Furthermore, I refer to the ability to freely combine multiple roles and knowledge to perform tasks as "intelligence orchestration."

This is similar to orchestration technology that handles multiple virtual machines.

Just as orchestration technology efficiently operates systems by launching necessary virtual machines when needed, a generative AI with improved intelligence orchestration skills—a capability of virtual intelligence—will be able to flexibly perform iterative work, maintaining efficiency and accuracy while appropriately utilizing numerous roles and knowledge.

Symphonic Intelligence

Generative AI that reaches this stage can be called Symphonic Intelligence.

Just as an orchestra, with each musician proficient in their instrument, plays a single piece while fulfilling their respective roles, Symphonic Intelligence can play a symphony of intellectual work.

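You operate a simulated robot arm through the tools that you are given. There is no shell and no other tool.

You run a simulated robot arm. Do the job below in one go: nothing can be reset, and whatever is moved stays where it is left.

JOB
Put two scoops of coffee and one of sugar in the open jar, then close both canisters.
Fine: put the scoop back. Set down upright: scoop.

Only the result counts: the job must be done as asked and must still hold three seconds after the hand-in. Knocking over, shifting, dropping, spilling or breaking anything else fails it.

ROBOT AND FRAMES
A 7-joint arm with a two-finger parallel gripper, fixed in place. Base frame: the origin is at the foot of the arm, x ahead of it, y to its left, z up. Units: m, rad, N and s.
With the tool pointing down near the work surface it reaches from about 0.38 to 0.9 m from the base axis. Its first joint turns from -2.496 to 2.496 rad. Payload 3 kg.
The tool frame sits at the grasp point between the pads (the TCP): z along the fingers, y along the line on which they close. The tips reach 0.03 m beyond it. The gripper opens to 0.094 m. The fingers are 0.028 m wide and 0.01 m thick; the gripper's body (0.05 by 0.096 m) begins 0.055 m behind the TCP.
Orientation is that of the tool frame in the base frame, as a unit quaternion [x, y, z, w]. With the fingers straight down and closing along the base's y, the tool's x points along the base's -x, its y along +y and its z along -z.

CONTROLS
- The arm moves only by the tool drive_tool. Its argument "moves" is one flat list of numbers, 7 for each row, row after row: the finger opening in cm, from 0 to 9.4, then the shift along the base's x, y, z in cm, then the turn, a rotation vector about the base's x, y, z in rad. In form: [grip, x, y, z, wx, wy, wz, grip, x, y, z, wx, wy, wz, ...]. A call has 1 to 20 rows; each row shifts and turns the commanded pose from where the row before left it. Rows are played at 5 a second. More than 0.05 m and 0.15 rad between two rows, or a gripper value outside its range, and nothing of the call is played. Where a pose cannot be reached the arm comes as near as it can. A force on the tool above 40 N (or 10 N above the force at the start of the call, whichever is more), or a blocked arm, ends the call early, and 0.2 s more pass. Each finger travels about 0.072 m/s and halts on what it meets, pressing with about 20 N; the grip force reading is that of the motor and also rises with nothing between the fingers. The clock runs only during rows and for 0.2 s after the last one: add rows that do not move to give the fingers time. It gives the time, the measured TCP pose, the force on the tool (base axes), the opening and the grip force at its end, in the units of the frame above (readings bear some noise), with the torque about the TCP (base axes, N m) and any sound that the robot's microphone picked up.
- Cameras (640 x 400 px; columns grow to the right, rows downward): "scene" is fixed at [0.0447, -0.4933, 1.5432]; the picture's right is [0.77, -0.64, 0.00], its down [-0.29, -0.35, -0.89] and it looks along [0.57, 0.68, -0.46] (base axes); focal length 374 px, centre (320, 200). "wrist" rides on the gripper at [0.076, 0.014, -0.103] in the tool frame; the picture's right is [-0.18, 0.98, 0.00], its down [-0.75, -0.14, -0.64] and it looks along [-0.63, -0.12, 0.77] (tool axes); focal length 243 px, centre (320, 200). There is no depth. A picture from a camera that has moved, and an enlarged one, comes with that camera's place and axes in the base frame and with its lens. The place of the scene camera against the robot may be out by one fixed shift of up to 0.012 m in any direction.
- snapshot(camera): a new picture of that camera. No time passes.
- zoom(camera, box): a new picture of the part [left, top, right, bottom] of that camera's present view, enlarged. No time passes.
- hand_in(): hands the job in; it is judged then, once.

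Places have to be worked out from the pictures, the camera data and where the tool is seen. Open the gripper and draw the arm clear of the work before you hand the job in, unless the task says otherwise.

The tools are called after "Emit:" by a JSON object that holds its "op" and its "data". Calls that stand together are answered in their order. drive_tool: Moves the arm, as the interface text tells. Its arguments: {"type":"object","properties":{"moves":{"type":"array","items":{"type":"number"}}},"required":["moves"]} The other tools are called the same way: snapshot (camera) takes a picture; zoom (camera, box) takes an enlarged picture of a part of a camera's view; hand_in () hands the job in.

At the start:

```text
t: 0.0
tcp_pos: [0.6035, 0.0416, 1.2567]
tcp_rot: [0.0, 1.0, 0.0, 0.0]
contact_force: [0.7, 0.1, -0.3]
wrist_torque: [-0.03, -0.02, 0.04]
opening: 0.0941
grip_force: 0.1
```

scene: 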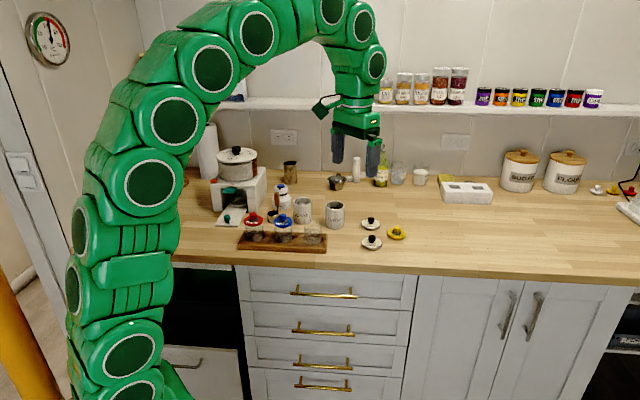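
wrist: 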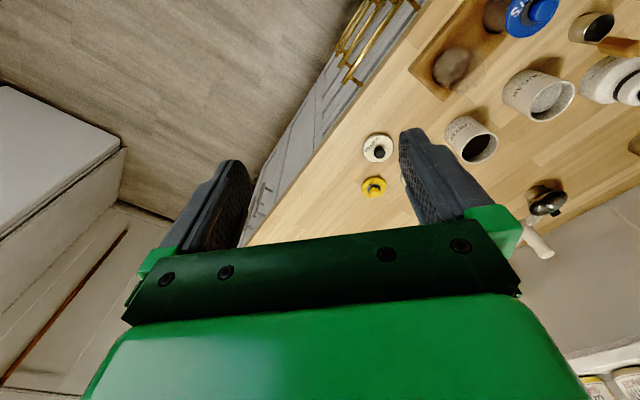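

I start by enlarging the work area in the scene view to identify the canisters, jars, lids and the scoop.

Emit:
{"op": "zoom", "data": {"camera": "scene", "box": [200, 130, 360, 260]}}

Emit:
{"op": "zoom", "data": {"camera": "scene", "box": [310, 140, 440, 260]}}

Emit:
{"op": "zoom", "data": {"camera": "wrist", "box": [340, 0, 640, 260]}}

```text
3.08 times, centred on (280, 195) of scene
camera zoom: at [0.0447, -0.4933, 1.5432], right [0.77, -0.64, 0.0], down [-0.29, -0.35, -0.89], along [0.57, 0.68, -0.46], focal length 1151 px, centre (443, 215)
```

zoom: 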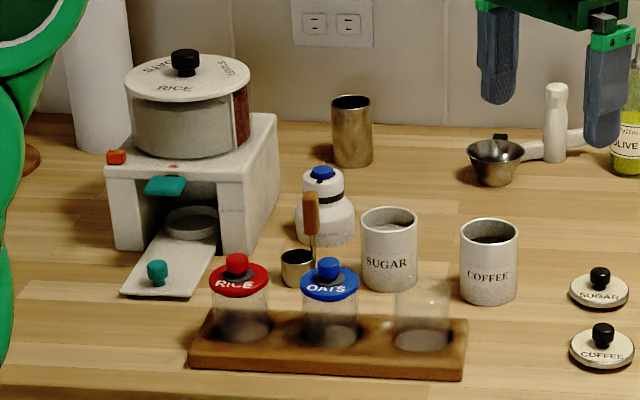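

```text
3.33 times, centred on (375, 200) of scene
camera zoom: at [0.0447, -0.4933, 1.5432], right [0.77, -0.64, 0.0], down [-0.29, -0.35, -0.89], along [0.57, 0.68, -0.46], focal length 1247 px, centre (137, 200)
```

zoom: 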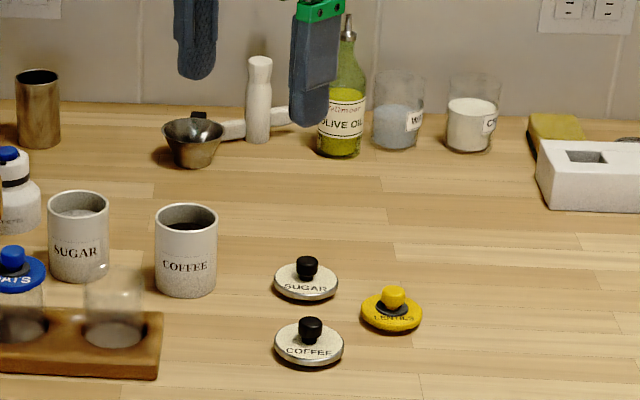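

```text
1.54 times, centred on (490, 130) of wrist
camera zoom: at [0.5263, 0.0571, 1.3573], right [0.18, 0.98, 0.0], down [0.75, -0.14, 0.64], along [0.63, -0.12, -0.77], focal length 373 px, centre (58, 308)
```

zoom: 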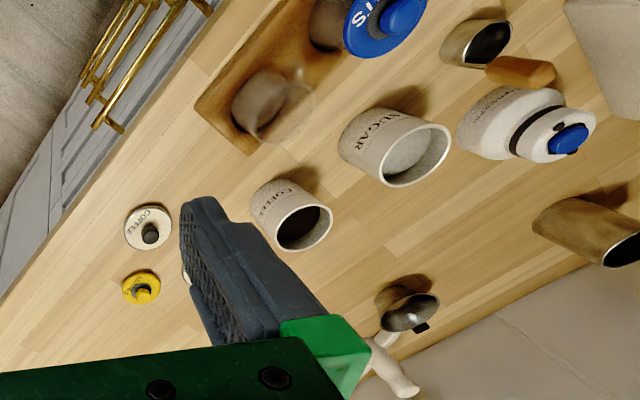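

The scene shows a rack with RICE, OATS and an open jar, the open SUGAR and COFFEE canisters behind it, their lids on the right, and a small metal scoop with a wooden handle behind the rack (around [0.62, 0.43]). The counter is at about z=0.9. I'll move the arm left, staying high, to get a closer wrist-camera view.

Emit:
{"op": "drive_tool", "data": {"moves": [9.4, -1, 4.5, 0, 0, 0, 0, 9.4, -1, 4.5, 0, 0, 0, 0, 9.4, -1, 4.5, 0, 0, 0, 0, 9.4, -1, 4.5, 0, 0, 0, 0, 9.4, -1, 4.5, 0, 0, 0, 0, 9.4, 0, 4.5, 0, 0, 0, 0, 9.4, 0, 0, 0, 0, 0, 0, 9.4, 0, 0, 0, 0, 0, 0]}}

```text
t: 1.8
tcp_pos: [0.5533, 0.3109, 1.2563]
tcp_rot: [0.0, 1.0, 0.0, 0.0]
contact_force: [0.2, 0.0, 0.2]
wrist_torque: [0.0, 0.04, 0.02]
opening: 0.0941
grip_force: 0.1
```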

This Symphonic Intelligence is a new concept, representing an endpoint for generative AI.

However, Symphonic Intelligence itself already exists.

It is our human intelligence.

It is precisely because we possess Symphonic Intelligence that we can unconsciously perform complex intellectual tasks flexibly through iterative work, utilizing a multitude of know-how.

Finally: The Form of AGI

By providing generative AI, capable of simulating Symphonic Intelligence, with flow work processes and knowledge bases for other tasks, it will be able to handle multiple iterative tasks.

As it becomes capable of handling a multitude of different iterative tasks, it will likely grasp common principles and structural patterns in knowledge across those tasks.

At that point, for entirely unknown iterative tasks, with just a simple explanation from a human, it will be able to learn the know-how of that task simply by observing how a human performs it.

This is true Symphonic Intelligence. Once this stage is reached, humans will no longer need to expend effort on flow-working or codifying know-how.

Furthermore, the knowledge thus automatically accumulated by generative AI can be shared among generative AIs themselves.

When that happens, generative AI's learning capacity will far surpass that of humans.

This can be said to be one form of AGI.